Passage given ::

Here are some industry articles that caught our eye recently.
Vendors as Traditional Revolutionaries. “All of which brings me back to a single point: If you want better educational technology, then work to make sure that your colleagues in your campus community are asking for the things that you think would make educational technology better. If 40% rather than 4% of assignments created by your colleagues were on the open web, then learning platforms like LMSs would look and work differently. I guarantee it. Likewise, as long as most educators tend to use the technology to reproduce existing classroom practices, LMSs will look the same. I guarantee that too. And that’s not a vendor thing. That’s a software development thing.”
Forward Planning on Technology. “Technology can address some of the financial and organizational challenges facing public flagship universities, according to a new report, but those challenges have to be solved with input from the entire institution — not just a ‘coalition of the willing.’ … The Ithaka report, funded by the Lumina Foundation, suggests collaboration as one possible remedy — first among administrators and faculty at individual institutions, then possibly between the network’s member universities. But collaboration can only take place if administrations carefully plan, clearly communicate and create incentives for faculty members to use technology in the classroom.”
A business model view of changing times in higher education. “Until recently, creation and teaching of courses and programs were rightfully relegated to the Process part of the business model. In order to get courses created and taught, one needed a specific Resource: faculty members. One might say that courses were a scarce commodity, created on demand. Over the past few years, however, that situation has changed dramatically: We now live in a course-rich world: Textbook companies such as McGraw-Hill and Pearson have become major online course producers, and even degree-program producers. The internet is filled with free open source courses (e.g. The Open Courseware Consortium); the explosion of MOOCs with their high-brand providers adds a dramatic level of free or almost free courseware; and organizations such as the Khan Academy and the Saylor Foundation produce courses as part of a larger goal of almost free college education. This enormous new availability of off-the-shelf courses, many of very high quality, actually signals the creation of a new Resource for higher education. Courses no longer must be created and taught using the traditional Resource/Process combination.”
Notes from NEASC, Part Two. “Prior Learning Assessment is one form of looking outward. It’s the practice of granting academic credits for demonstrated knowledge or competency picked up in other places. (One speaker helpfully differentiated PLA from competency-based degrees by noting that the former assumes that the student shows up with knowledge, whereas the latter measures knowledge gained during enrollment. It’s imperfect, but it’s a decent start.) It’s becoming increasingly popular as a way to help adult students move more quickly through degree programs and get on with their careers. As the number of high school graduates drops — especially in New England — the needs of adult learners are likely to carry more weight. But PLA carries baggage. Be too easy with it, and you start to become a diploma mill. Be too strict with it, and you might as well just not bother. And it’s an awkward fit, at best, with financial aid.”
25 Institutions Sign Up for Project to Ease Path to Degree. “As part of the pilot program, announced in September, students can complete courses from a designated list of about 100 and then earn credit from the participating institutions, which include community colleges, four-year institutions, and for-profit colleges. The institutions will provide data to the council about students’ progress, and more colleges will be recruited to participate in 2015.”

Source excerpt ::
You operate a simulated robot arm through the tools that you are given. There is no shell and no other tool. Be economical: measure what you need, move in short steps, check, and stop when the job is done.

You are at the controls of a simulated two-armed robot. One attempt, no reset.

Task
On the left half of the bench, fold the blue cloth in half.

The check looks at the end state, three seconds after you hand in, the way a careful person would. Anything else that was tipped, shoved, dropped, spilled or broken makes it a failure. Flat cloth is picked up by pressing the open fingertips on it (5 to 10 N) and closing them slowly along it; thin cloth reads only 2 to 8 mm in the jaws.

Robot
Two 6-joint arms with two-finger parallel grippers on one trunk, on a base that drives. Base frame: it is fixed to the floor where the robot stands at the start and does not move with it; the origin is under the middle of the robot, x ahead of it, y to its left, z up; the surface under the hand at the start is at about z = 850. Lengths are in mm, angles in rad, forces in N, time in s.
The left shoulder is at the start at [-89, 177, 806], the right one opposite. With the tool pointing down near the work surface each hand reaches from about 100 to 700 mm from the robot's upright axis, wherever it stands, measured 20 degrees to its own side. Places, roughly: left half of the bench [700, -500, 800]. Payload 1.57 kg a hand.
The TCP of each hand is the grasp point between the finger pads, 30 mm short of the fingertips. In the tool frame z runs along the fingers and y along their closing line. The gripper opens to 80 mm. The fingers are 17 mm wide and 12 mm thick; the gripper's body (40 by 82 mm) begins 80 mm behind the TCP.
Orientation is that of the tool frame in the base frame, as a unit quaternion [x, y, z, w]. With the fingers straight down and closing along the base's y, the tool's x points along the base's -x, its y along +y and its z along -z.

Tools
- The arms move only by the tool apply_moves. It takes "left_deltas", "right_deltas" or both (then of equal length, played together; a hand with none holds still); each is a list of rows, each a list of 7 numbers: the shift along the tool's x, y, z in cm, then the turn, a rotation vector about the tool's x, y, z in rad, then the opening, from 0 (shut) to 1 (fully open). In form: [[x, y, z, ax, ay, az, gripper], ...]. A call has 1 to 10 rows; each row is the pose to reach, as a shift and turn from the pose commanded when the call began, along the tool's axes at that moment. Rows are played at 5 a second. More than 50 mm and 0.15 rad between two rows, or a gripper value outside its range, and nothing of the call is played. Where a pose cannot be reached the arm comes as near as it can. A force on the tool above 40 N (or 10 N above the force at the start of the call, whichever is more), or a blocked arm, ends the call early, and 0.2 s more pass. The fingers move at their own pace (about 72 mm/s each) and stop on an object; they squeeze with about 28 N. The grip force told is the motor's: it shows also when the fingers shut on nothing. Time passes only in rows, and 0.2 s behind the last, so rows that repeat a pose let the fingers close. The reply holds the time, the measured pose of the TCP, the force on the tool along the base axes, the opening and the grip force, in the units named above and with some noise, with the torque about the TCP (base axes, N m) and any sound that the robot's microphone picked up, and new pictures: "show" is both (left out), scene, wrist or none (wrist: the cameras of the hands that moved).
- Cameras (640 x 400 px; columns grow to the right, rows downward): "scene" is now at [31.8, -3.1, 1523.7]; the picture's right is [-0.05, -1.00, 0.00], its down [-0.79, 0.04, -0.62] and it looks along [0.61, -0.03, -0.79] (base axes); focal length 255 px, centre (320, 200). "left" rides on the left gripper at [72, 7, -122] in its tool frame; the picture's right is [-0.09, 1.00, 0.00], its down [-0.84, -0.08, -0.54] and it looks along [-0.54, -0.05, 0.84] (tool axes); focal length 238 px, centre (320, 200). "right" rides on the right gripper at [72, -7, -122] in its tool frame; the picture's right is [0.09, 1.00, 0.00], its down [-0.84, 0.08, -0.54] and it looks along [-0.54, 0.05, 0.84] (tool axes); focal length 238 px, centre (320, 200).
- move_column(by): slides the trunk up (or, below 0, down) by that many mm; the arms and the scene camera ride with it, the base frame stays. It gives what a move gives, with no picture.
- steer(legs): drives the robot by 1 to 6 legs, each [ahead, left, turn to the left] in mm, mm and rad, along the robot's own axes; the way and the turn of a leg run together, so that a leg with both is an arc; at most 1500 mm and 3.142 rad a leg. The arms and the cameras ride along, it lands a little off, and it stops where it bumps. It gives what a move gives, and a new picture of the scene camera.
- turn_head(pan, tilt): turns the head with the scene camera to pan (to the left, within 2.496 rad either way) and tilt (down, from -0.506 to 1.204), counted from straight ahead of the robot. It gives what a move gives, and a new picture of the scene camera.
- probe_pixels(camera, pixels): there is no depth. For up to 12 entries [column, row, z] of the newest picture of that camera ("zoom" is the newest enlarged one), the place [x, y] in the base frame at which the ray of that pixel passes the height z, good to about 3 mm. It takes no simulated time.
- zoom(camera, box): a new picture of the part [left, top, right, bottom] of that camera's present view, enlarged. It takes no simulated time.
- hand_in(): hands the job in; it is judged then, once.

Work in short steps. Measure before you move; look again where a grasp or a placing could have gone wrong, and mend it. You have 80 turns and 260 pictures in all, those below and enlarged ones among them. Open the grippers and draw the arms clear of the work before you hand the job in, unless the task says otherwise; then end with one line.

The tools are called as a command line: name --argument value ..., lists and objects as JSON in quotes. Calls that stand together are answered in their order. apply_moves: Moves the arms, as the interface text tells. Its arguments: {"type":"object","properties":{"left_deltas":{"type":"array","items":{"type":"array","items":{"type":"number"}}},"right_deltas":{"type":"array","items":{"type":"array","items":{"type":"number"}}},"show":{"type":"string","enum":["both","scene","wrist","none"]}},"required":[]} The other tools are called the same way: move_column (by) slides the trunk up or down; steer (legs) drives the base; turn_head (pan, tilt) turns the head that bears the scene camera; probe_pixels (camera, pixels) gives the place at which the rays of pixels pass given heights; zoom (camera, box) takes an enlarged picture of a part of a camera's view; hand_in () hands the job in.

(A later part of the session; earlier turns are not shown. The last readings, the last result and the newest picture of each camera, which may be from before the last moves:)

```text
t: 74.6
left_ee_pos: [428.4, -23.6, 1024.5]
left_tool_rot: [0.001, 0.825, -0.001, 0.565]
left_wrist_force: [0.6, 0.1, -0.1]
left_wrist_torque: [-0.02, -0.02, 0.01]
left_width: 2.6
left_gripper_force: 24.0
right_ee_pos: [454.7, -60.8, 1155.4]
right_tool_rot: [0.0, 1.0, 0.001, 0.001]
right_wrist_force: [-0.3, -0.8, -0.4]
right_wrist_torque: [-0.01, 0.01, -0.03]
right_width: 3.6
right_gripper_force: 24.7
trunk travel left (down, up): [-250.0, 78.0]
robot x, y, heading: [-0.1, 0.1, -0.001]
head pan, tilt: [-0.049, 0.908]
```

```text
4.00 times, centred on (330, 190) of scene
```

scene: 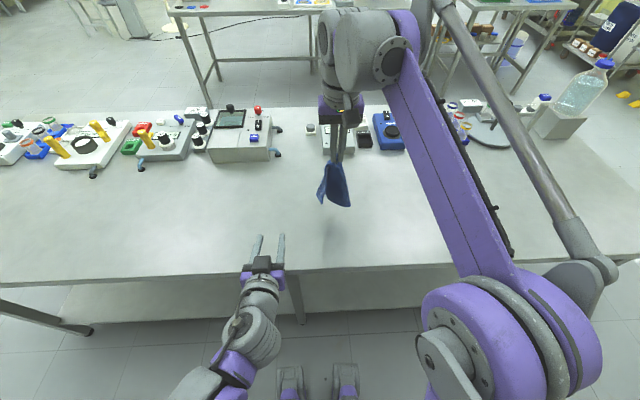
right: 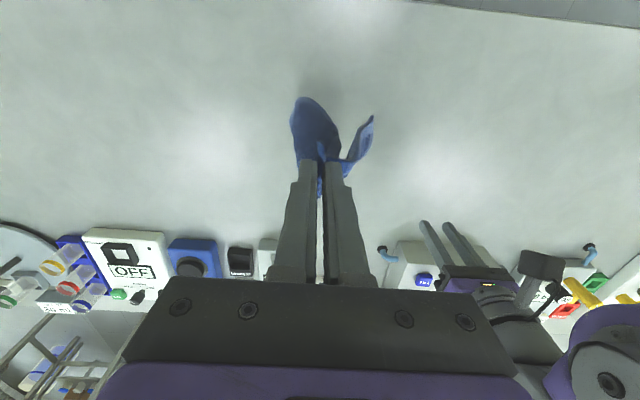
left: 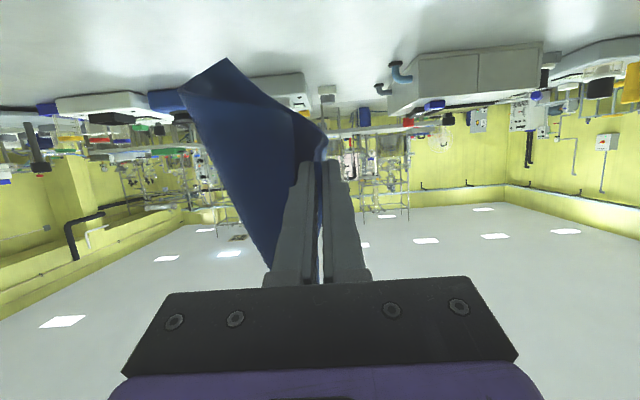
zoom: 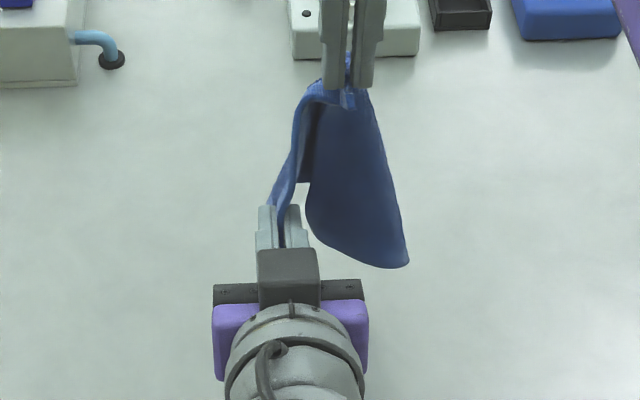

Required actions ::
a) Your task is to reproduce exactly the lines beginning at the line containing "- hand_in(): hands" and ending at the line containing "Work in short", inclusive.
b) Resume the passage given where it left off.

Task-by-task outputs ::
a)
- hand_in(): hands the job in; it is judged then, once.

Work in short steps. Measure before you move; look again where a grasp or a placing could have gone wrong, and mend it. You have 80 turns and 260 pictures in all, those below and enlarged ones among them. Open the grippers and draw the arms clear of the work before you hand the job in, unless the task says otherwise; then end with one line.

b)
7 Online Learning Myths that University Administrators Believe. “Myth 2: Online learning is cheaper than face-to-face learning and an easy money maker. Reality check. Traditional universities spend more time, money and training to prepare faculty for online teaching while continuing to maintain physical campuses. They also have to build a strong support structure to help distance learning students. The only way to make money from online programs is to spend years working on them, scale to tens of thousands of students and actively reduce capital costs, Hill said.”
Lessons from Serial. “Higher education stands accused in the court of public opinion of a great many crimes. It’s self-referential and out of touch; it’s too expensive; it’s consumed with climbing walls and football; it’s racist and exclusionary; it’s politically correct and not exclusionary enough; pick your poison. The astute reader will notice that some of the charges contradict each other, which, in fact, they do. Some of them are also entirely inapplicable to much of the sector, but we all suffer guilt by association. That isn’t supposed to happen, but it does.”
A Note to Walter Isaacson on “The Innovators.” “A second area that I wish to commend you in The Innovators is your attempt to understand the conditions in which innovation emerges. Throughout your story you continually stress the collaborative nature of the teams responsible for each advance in hardware and software. A history of technology innovation as seen through the lens of relationships is more complex, but also more satisfying. The Innovators is an important read not only for those of us interested in the history of computers, software and the web. Your book should also count as essential reading for anyone wishing to develop an organizational culture conducive to innovation, experimentation, and risk taking.”
Blackboard’s SVP of Product Development Gary Lang Resigns. “Gary Lang, Blackboard’s senior vice president in charge of product development and cloud operations, has announced his resignation and plans to join Amazon. Gary took the job with Blackboard in June 2013 and, along with CEO Jay Bhatt and SVP of Product Management Mark Strassman, formed the core management team that had worked together previously at AutoDesk. Gary led the reorganization effort to bring all product development under one organization, a core component of Blackboard’s recent strategy.”
The Future College Bookstore: Leave The Books, Take The Panini. “Call them next generation campus stores and call the traditional campus bookstore the next venue slated for a certain remake (following in the footsteps of recreation centers and dining halls) as colleges and universities vie to offer students an enhanced college experience and an alternative campus hub while simultaneously dealing with the reality that printed course materials are shrinking as a percentage of store sales.”
Talent Near and Far. “On the interwebs, this sort of thing is called “crowdsourcing.” It’s the attempt to make practical use of the saying that all of us are smarter than any of us. (Fans of early twentieth-century American political thought — and aren’t we all, really? — will recognize the echoes of John Dewey’s notion of “organized intelligence,” from The Public and Its Problems.) Getting more eyes on a shared concern can help in two ways. It increases the chances of solving the problem at hand, and it helps both develop and bring to light hidden pockets of talent. They aren’t always all in the first places you might look.”
5 Things We Know About College Students in 2014. “2. Print is not dead to them. Today’s college students, much like most professionals, feel comfortable in front of a screen. A majority said they preferred a digital format when reading, studying, taking notes, and doing problem sets. That preference for digital was most emphatic when it came to doing research, with 92 percent of students saying they preferred working on a screen. That said, a substantial portion of students said they preferred to do those course-related activities with paper and ink—about 40 percent, depending on the activity.”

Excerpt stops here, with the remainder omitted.